As you can see, I jump around. A LOT. I would say I have a touch of ADHD, but I’m not very “H.” I’m pretty mellow, actually, though I am pretty active. (I spent way too much of my free time this summer playing tennis.) I’m back to yoga AND tennis now (and, sniff!, running/walking when we had our foster dog). I find I get a LOT of great ideas in yoga class.
Anyway, I digress. I think I just made my point.
Well, well, well! While it seems I’m not very good at talking about myself, I can be pretty darned verbose when it comes to writing about myself! Alas, now it’s time to pass on the virtual torch to two of my fellow creatives. Let me introduce you to…
Colleen Bennett is a former teacher, aspiring writer, and full time snack eater.
She likes to dabble in a little fictional this and a little fictional
that, lingering for the most part over middle-grade.

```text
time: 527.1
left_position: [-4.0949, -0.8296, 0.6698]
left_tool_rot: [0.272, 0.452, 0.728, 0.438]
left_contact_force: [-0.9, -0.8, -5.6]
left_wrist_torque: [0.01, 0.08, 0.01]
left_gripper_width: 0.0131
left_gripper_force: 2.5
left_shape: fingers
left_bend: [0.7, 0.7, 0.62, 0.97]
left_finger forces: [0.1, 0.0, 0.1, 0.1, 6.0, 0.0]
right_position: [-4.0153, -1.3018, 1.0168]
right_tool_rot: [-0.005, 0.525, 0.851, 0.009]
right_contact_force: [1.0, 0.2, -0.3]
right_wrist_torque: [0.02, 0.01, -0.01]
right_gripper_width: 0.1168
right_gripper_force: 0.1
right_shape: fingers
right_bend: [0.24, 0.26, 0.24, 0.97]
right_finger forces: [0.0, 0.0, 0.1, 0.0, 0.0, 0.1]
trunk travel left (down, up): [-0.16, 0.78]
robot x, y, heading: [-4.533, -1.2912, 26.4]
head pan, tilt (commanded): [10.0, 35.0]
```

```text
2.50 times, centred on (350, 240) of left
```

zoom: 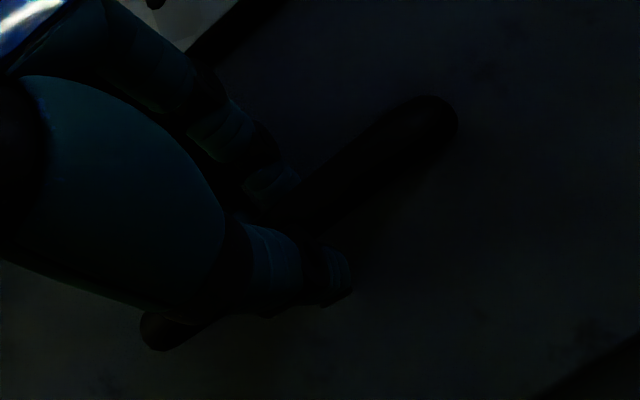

For more on Colleen visit her blog colleenbennett.wordpress.com
Jennyann Carthern is a Visual Artist, Illustrator, and has been an active Teaching Artist in the Bay Area & Solano County for over 11 years for non profits and after school programs. She has a been practicing and studying art since grade school.
The first memory she has of a paintbrush was in kindergarten. She was painting black and white stripes on a paper mache zebra! T
Today, Jennyann still paints with brushes, along with pen & ink, pencil, and a mixed box of materials. In was later in life that Jennyann decided to attend weekend classes at the Academy of Art in San Francisco. But it was at the California College of the Arts where Jennyann hones her skills, not only in illustration, but in community arts education, and earned a BFA in Illustration. Today Jennyann is currently building her two businesses as the owner and operator of Paint Is Thicker Than Water Studio of The Arts and Jennyann Carthern Childrens Design & Illustration. On another note Jennyann has been a Vegan or Veg 8 years in counting!